Friday, September 21, 2012

Romney Campaign develops money trouble

That may be the headline you least expected from the Moneybags campaign, but it appears to be true.

Part of it may be a whingeing effort to appear the underdog or victim.  In August, before the convention, Romney had to borrow money from his general election campaign fund for his primary campaign fund.

Note several things. The first is that the explanation is nonsensical.  There was no "tilted playing field." Obama had the same rules, and in fact because his convention was later, had to use primary funds longer than Romney.  It's true that Obama had no effective primary opposition, but it was also correspondingly much harder for him to raise primary funds than it was for Romney.  Romney has blanketed the airwaves with negative ads, and he certainly didn't wait for Obama's initiative in that regard.

The corporate leaders of the Romney campaign don't expect anything they say to be scrutinized or challenged. I am reminded of when I started work for General Motors back in the 1980s.  We all had to take a class called "The Business of General Motors."  It started with a history of the company, in which they made a startling claim: that imports first got a foothold in the American auto market when General Motors had to retool to fight World War II.

I said I guess those German, Japanese, and Italian car companies had nothing better to do while GM was fighting the good fight.  The teachers were bewildered that anyone would bother pointing out the absurdity, and why it mattered.  Romney's people have the same blankness about them.  It matters because lying always matters, because the legality of the funding move is open to question, and because they mismanaged their money, the candidate's sole claim to special competence; and because they are the party of the rich, who should never have money problems by definition. 

Here's the next issue: $11 million of the loan has still not been paid back.  Remember, in American politics the politicians demand money, and the rich fork it over.  Romney was unable to make that happen in the weeks since the convention, which means the rich are deciding how much Romney can spend instead of vice versa.  Rove would have been all over the captains of industry, threatening them into submission.  Today, the rich expect Romney to do the submitting, a curious reversal considering he is one of their own.

Third, having been given the freedom to be dilatory, the rich are slow to fulfill their pledges.  Anybody who has done business with the Fortune 500 knows this.  They will start to think about paying your invoice after 90 days, and send the money to a lockbox in Bora Bora for the check to be cut in the hopes that another three months will go by before the cash leaves the account.  They are trained to do this in business school, and the entire lockbox industry is organized around the idea of fast cash in, slow cash out, and skim interest off the float.  Probably a million jobs have been lost to small business over the years, waiting on checks from big business who can't be threatened with credit downgrades.  When Romney hitched his campaign to big business, he had to expect delays.  After all, at the Salt Lake Olympics, the reason for the "shortfall" Romney said he found when he arrived was due to companies being dilatory in paying their pledges.  Why then has corporate sluggishness surprised his campaign?  Maybe because he didn't "fix" Salt Lake's finances after all, but the companies paid up because they realized the Olympics would soon be over.  They have no need to rush contributions to someone like Romney who can cover his campaign from his own pocket plus Bain Capital if he needs to and doesn't need to be bribed to take their side. In 2008, Romney pumped over $40 million of his own money into his campaign. This year he has used other people's money, and the lack of personal contribution is starting to look like lack of confidence.  It may not be: as noted previously on this blog, Bain Capital has put enormous resources into buying media companies.  But it's enough to make business nervous.

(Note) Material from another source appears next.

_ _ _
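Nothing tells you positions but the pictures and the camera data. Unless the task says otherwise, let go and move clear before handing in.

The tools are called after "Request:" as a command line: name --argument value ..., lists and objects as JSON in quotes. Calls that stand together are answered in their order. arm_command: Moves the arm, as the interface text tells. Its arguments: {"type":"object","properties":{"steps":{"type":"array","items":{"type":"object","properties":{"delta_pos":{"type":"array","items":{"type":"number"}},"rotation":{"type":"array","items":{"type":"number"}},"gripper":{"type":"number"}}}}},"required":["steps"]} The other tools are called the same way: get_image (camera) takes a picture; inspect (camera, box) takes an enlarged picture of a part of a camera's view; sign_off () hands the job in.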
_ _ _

That did not stop Romney from paying out big bonuses to campaign staff, in a way redolent of Hillary Clinton's showering money on undeserving staff in 2008.

It didn't help her avoid infighting, and it won't help him either.  Remember, Romney won fewer votes in the Republican primaries than John McCain did in 2008, despite a vastly larger spending program.  So his largesse with an undeserving staff smells of aristocracy.

But there are other stories too, of Romney pulling back ad spending in swing states.,0,3631939.story

Granted, their ads have not worked so far, despite being stuffed with lies, so some retooling is in order.  After a certain level of ad buys by Romney and his PACS, any further spending simply goes to increase the price of time (still worth it to Romney when his pals own the stations and Obama has to pay the same prices).  Perhaps the truth is television advertising has become so saturated it no longer has much  value to the campaigns.

Nonetheless, this blog has speculated before that Romney may be exaggerating his campaign fundraising, and this may be an indicator that this was true.  Maybe even the rich don't really see a future for Romney as president.